One of Boyler’s recent posts described an illegal cell phone search conducted by an officer he identified as “Joseph `Pig Face’ Leo.” Leo filed a complaint against Boyler, who was arrested for “aggravated harassment.” That charge was quickly dismissed, as the officer most likely knew it would be. But it did lead to Boyler being incarcerated for several days as summary punishment for “contempt of cop,” which was the objective. Boyler has filed a $1.25 million lawsuit.

“If the courts criminalize this kind of speech, there goes the First Amendment,” predicts Buffalo attorney (and LRC contributor) James Ostrowski, who is representing Boyler. "It's pure political speech that led to his arrest…. This goes back to colonial days when people got arrested for criticizing the king."

America long ago ceased to be ruled by a monarchy, and succumbed to a more invasive and violent strain of statism in which police officers are seen as “God’s agents on earth,” to borrow Max Weber’s unironic expression.

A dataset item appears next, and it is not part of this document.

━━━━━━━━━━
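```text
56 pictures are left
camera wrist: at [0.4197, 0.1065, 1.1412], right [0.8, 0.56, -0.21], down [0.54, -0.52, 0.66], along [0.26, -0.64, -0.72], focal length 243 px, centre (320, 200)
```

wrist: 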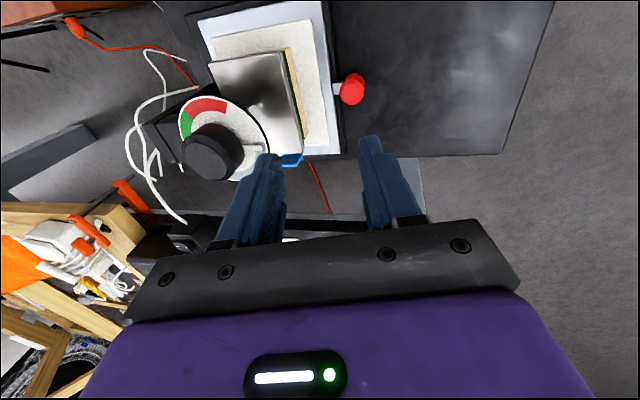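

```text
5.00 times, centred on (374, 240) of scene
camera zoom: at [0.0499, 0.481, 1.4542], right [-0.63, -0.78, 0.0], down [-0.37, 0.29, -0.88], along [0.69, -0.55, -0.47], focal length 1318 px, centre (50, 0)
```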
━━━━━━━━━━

Examples are accumulating of online criticism of the police being punished as a species of blasphemy.

Meridian, Idaho resident Matt Townsend faces trial a spurious "witness intimidation" charge — and a potential five-year-prison term — for a Facebook post criticizing an officer who arrested him without cause. Roseville, California resident Dominic Ray Aguilar was charged with making a "terrorist threat" following a post suggesting that a police officer who had killed an unarmed man should likewise face a violent death.

The late Bob Foster, a businessman from Sunriver, Oregon, was hit with a stalking protection order by police officers as retaliation for his peaceful activism (most of which involved speaking out at meetings of the local home owners association). Santaquin, Utah resident Shawn Peterson lost his job as a short-order cook following a social media campaign organized by police unions targeting his restaurant in retaliation for a Facebook post in which Peterson criticized the police.

Only in a police state are people punished for criticizing the police.